One of the things of which he is most proud is that the same .243 rifle that he’s had for 50 years — the same one he has used to kill his share of deer — was the one that took down the bear. “I’ve killed a lot of deer with that particular rifle I killed that bear with. I’ve had that rifle for probably 50 years. It’s always been good to me.”

***

Sorie’s daughter tells the story of the hunt that serves as the family’s press release on how her father killed the behemoth bear.

When Harold Jordan of Harrellsville first saw the bear he thought the dogs had a black angus cow bayed in the wooded area off Highway 481 near Green Acres Road northeast of Enfield. Jordan fired a slug into the bear with his 20-gauge shotgun but it wasn’t over yet.

Sorie had been monitoring a cellular trail camera he had covering a peanut field harvested months before. 

A lifelong resident of the area, Sorie began seeing bears looking to glean peanuts on his camera. 

He and Tim Tedder of Kenly, along with Irvin Ayers who, like Jordan is from the Harrellsville area, dispatched hounds into the swampy area a week prior with no success. 
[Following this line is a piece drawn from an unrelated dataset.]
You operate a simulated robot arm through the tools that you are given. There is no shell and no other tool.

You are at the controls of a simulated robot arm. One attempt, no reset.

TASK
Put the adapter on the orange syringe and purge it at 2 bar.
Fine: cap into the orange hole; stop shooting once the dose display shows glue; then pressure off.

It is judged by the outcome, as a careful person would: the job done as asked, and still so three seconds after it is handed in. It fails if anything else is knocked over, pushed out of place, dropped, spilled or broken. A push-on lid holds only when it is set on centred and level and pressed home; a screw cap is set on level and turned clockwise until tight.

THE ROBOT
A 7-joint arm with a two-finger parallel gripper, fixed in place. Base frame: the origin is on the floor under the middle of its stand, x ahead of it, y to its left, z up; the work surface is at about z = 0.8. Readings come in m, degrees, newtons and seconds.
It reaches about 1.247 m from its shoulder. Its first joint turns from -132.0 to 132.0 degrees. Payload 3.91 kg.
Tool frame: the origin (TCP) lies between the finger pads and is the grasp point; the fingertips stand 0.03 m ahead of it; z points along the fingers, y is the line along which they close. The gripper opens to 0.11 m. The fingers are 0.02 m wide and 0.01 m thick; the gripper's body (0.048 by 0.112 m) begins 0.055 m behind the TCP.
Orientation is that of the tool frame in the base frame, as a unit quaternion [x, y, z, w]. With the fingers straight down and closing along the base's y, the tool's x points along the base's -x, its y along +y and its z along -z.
The morning of December 11 Sorie woke up to images of bears on his camera from just a few hours before. He mustered the other three men and quickly formed a plan.

About 9:30 a.m. Ayers set his hounds on bear tracks in the field, still a little muddy from the rain on December 10. 

The dogs trailed the scent for quite some time.

Tedder released his dogs on the other side of the beaver pond. 

After about 15 minutes his dogs picked up a scent and started to pick up their pace. 

The hunters sent out more hounds, 11 in all, and the dogs had something cornered in the woods as Jordan made the initial approach. 

Nobody expected to see the giant black bear. 

Once Jordan was sure it was not a cow, he fired. The bear appeared to be unphased and scrambled away through the woods.

The dogs were hot on the bear’s heels as he led the hunters about three quarters of a mile through swampy forest. 

About 40 yards from where Conoconnara Swamp crosses Green Acres Road, Sorie spotted the bear and fired several times with his Winchester 88 lever action rifle. 

It took several shots to finally bring the bear down. 

The hunters collected their hounds and approached the massive bear. 

***

His daughter said a side by side ATV was brought in to drag the bear out of the swamp to the roadside. 

Dan Wilson, a local farmer, passed by and commented that the bear was the biggest one he had ever seen. 

He suggested they take the bear to Shield’s Fertilizer Company in Scotland Neck to have it weighed on certified scales. 

Men from the small crowd that had gathered chipped in and the bear was rolled, pushed, and dragged onto the trailer.

Since then, Sorie said, the bear was carried to a bear-hunting club down in the Colerain area near where Jordan and Ayers live. “They got it dressed out. I kept a ham. It is pretty good. It’s been a long time since I’ve eaten bear. I’ve had some made into sausage and bear burger with the onions and stuff mixed in with it.”

As far as a reaction, Sorie said he didn’t have time to savor the kill. “It happened so quick and all. No sooner than I killed the bear I had to leave and go to an appointment that I had canceled one time that day.”

But he said he is appreciative of the efforts of the small hunting party. “The other three guys are the ones that did all the huffing and puffing and grunting and straining to get the bear out of the woods.”